1. Please read and discuss A Streetcar Named Desire with one other
student. Answer the 2 questions about light and sound on the post below.
DISCUSS these points, you do not have to write responses down.
2. Please turn in your homework notes on A Streetcar Named Desire. This is due today.
3. Today, please continue to write your play script. The script draft is due by the end of MONDAY, Jan. 14. Please refer to yesterday's post concerning this project. (see post below)
4. If you need a break from writing your script, please write a poem for extra credit for the Black History Performance.
5. If you need a break from writing your script, please study for your mid-term exam. See material below.
Your mid-term in The Craft of Writing will be held on Wednesday, next week, Jan. 16. This is also the date that your Black History poem draft is due, if you are writing one. Please study for this exam. Look over old tests/quizzes, re-read the blog and handouts on this material.
The exam will cover the following material:
The complete writing process, techniques to avoid writers
block, theme, the four common themes in literature, techniques and tips about writing poetry, fiction, and plays.
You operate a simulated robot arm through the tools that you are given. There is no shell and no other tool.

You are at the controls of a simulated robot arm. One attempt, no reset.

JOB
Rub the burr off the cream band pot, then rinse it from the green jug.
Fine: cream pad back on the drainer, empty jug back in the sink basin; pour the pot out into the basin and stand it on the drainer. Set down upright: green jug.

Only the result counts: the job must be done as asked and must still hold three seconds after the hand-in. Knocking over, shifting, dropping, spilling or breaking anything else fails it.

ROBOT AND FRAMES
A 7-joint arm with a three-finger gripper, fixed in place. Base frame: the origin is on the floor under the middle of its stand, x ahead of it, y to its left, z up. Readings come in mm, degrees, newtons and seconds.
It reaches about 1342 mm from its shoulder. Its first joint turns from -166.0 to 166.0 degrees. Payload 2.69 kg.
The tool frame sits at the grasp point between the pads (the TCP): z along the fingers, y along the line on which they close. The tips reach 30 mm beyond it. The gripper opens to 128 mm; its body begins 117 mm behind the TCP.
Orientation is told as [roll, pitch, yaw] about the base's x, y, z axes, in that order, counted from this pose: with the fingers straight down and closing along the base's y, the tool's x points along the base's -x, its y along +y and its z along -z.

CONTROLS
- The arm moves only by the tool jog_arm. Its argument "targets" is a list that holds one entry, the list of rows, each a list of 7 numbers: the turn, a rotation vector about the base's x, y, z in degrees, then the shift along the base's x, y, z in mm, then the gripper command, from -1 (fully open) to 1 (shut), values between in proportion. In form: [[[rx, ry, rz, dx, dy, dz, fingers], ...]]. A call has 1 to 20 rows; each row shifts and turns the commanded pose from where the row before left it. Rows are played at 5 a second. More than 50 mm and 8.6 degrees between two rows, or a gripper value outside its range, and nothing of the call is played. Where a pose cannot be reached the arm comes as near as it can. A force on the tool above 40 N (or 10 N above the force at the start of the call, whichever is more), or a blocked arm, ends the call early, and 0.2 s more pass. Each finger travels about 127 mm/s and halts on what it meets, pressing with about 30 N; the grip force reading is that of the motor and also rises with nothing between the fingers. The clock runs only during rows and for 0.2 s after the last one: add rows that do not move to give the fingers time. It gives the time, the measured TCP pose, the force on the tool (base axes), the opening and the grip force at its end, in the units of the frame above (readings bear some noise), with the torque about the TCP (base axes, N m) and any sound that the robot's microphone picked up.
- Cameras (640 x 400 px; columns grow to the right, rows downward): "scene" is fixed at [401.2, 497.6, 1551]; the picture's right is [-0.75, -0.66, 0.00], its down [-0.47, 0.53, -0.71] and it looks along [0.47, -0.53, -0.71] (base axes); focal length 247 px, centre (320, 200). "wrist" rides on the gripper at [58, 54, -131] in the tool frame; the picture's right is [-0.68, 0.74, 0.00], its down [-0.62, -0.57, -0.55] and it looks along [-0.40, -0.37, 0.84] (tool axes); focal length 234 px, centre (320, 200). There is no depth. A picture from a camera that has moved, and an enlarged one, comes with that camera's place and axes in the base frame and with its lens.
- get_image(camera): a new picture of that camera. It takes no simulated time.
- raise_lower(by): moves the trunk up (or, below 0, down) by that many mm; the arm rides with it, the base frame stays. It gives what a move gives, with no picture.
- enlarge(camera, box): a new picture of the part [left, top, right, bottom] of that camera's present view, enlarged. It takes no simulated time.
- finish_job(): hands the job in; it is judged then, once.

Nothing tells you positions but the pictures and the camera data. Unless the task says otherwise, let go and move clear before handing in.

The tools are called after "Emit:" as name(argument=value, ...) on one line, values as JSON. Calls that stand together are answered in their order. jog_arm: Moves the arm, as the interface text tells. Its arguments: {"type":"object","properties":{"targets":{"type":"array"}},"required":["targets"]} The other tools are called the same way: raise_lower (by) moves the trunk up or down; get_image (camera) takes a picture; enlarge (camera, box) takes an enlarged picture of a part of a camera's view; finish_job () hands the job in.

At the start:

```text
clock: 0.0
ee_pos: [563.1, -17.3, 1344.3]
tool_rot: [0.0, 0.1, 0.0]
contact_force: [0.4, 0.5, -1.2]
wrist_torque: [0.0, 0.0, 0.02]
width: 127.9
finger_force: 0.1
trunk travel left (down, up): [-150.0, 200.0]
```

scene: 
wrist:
Poetry: line breaks, stanza forms, sound devices, diction, tone, voice,
caesura, enjambment, cadence groups, onomatopoeia, assonance,
alliteration, consonance, euphony, cacophony, rhyme, diction, texture,
imagery, figurative language, metaphor, simile, personification,
allusion, symbol, allegory, meter, iamb (iambic), trochee (trochaic),
dactyl (dactylic), anapest (anapestic), spondee (spondaic), couplet,
tercet or triplet, quatrain, sestet, octave, tetrameter, pentameter,
hexameter, Terza Rima, Shakespearean sonnet form, free verse, prose, persona, moral or
message.
Fiction: plot; plot structure: exposition, inciting incident, rising action,
crisis or turning point, climax, denouement or resolution;
conflict; the different types of conflict; linear versus non-linear
plots; setting; setting (artificial or manufactured and natural);
exterior versus interior settings; locale; functions of setting;
regional writers; POV; the different types of point of view;
omniscience; multiple-viewpoint; skeptical POV; objective 3rd person
POV; choosing a point of view; hamartia; round versus flat characters;
characterization; character types; portraying a character; persona;
description (particularly using description to characterize a
character); character key terms; ways to develop a character;
structuring a story and techniques to structure a story (Nov 1 post);
ideas for fiction; genres; reader's expectations of any of the following
genres: science fiction, romance, literary fiction, historical fiction,
mystery/thrillers, fantasy, realistic fiction, etc.; types of readers:
fantacists, realists, pragmatists
Drama: Being a playwright (handout chapter); What Makes a Play (handout chapter); how plays differ from films and novels; the use of conflict in script writing; Alfred Uhry & Driving Miss Daisy; setting: interior/exterior; plot: cause and effect; Peter Shaffer & Amadeus; Mozart; tips about what makes a play effective; Tennessee Williams: The Glass Menagerie; Tennessee Williams: A Streetcar Named Desire; Memory plays & the characteristics of a memory play; synecdoche; expressionism; premise; 10-minute play form; flat/round characters; proper play script format; tips when writing a play script; the unities; how to turn ideas into plays (handout chapter); advice on how to start a play; the magic-if; Elia Kazan, Marlon Brando, Vivien Leigh.